1. Select an antibiotic that is able to penetrate to the site of infection and achieve effective concentration, e.g. certain drugs are able to pass the blood-brain barrier, others are highly concentrated in urine.
2. Identify the nature of the infection whether bacterial, viral, fungal, or parasitic. A common mistake is to give an antibacterial agent for a viral infection.
3. Choose as narrow an antibiotic spectrum as you can. When you get the results of culture and susceptibility, revise your treatment to 'narrow-down' the spectrum as far as possible. The use of broad spectrum antibiotics is likely to faster induce resistance to antibiotics and may be complicated by superinfection.
4. Give the appropriate dose of the antibiotic for the proper duration. Inadequate dosage or undue prolonged therapy may result in drug toxicity and antibiotic resistance.
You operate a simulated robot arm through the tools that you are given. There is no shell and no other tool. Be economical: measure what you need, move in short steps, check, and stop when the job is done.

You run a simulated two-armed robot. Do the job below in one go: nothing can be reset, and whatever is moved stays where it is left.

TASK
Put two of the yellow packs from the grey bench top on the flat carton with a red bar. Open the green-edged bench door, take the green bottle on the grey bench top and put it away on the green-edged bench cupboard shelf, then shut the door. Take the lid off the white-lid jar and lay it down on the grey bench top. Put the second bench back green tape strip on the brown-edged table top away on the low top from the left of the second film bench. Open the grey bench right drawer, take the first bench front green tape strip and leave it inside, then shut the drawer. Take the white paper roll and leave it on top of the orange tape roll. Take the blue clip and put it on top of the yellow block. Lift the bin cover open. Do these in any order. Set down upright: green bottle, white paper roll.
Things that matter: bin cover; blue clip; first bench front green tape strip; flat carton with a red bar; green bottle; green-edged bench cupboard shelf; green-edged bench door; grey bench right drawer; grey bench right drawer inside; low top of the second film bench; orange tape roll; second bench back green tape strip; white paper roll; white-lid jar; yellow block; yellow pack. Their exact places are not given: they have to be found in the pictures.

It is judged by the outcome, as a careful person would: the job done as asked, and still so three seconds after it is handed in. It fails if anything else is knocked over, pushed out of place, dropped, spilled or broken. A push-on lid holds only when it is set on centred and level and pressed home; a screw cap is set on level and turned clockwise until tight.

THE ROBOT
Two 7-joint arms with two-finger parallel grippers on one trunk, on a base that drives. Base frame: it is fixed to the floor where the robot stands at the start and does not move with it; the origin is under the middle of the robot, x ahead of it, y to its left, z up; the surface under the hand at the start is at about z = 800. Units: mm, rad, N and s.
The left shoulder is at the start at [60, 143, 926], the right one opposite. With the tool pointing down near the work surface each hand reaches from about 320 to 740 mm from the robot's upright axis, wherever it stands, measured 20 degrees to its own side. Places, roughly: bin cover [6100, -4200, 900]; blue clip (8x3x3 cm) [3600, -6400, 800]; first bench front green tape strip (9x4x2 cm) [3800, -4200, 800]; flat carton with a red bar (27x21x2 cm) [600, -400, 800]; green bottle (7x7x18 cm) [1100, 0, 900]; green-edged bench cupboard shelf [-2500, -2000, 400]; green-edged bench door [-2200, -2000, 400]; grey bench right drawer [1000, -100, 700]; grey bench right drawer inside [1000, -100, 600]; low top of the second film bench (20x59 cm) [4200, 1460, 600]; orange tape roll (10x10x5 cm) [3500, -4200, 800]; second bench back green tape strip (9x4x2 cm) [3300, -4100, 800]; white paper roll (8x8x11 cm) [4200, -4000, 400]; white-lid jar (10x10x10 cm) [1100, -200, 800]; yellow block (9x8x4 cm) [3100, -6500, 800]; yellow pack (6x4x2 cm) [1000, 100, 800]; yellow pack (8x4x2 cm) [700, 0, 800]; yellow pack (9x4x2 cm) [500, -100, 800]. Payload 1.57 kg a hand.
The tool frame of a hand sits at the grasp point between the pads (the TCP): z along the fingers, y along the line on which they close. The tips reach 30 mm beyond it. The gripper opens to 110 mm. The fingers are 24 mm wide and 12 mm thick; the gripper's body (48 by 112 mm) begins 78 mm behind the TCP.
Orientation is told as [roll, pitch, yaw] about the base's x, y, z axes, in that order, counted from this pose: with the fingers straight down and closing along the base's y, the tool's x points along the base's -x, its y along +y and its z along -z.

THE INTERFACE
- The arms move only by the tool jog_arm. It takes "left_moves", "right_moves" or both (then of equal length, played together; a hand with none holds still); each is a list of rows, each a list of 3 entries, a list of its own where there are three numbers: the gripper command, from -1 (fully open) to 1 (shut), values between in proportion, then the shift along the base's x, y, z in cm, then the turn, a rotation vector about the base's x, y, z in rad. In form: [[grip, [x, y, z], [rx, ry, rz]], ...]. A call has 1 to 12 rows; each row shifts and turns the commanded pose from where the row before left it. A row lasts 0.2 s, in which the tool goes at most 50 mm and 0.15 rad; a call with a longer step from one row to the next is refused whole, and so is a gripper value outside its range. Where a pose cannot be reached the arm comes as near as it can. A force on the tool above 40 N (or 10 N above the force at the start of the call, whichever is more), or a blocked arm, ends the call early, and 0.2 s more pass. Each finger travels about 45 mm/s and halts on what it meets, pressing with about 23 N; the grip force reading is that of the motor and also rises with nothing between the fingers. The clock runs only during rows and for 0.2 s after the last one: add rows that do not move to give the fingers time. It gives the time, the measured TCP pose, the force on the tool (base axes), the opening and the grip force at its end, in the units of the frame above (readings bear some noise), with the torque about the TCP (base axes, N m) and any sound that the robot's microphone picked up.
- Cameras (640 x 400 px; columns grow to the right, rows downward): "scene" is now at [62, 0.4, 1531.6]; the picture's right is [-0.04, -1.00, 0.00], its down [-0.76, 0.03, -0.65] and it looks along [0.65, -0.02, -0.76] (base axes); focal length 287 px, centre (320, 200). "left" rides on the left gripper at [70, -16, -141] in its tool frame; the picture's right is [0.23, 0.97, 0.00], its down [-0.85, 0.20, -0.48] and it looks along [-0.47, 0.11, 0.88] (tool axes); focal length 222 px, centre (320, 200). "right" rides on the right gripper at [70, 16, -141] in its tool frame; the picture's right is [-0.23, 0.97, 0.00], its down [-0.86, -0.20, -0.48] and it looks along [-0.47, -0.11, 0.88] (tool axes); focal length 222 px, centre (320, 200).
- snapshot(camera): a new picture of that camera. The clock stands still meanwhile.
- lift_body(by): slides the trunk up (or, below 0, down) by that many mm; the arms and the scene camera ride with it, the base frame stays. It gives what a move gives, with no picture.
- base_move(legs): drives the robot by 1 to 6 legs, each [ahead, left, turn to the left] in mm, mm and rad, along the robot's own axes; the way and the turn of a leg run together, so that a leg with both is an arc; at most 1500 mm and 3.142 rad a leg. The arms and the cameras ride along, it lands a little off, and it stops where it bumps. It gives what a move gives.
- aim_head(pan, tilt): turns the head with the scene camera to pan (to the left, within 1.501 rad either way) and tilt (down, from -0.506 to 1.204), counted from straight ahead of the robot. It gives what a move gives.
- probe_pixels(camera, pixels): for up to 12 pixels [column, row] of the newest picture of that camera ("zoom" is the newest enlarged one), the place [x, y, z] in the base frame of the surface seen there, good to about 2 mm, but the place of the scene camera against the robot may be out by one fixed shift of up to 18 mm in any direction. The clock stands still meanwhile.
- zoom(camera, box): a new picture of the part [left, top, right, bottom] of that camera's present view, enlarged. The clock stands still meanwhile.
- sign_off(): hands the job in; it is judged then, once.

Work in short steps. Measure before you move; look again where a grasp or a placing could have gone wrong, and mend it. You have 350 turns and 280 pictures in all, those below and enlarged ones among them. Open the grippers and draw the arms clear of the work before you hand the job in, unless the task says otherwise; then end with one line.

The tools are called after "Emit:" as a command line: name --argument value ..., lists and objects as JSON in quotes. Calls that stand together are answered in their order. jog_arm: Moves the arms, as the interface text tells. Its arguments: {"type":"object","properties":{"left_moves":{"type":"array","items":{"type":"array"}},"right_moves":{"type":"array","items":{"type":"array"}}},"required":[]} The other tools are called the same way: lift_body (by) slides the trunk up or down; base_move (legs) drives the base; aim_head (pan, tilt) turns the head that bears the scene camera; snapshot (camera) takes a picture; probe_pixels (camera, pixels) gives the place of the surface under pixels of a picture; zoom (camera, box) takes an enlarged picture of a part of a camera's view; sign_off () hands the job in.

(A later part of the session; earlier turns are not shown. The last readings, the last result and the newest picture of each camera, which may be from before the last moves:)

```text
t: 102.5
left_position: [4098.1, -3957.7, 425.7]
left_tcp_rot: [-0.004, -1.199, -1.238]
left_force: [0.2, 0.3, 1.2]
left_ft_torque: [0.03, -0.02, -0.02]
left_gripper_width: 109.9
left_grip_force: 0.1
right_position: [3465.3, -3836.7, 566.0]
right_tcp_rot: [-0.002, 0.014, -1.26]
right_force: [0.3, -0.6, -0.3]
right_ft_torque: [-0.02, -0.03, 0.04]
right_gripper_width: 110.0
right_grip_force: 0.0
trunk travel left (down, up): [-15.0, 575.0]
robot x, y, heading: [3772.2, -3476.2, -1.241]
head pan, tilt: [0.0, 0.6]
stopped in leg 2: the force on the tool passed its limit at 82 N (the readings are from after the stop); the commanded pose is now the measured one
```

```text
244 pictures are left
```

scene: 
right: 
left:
5. Know the potential of the drug to produce toxicity: Some drugs known to be of low toxicity will exert high toxicity if they accumulate in the blood due to liver or kidney dysfunction. Use antibiotics that are only safe for the pregnant and lactating women and for infants and children.
6. Choose bactericidal rather than bacteriostatic antibiotics.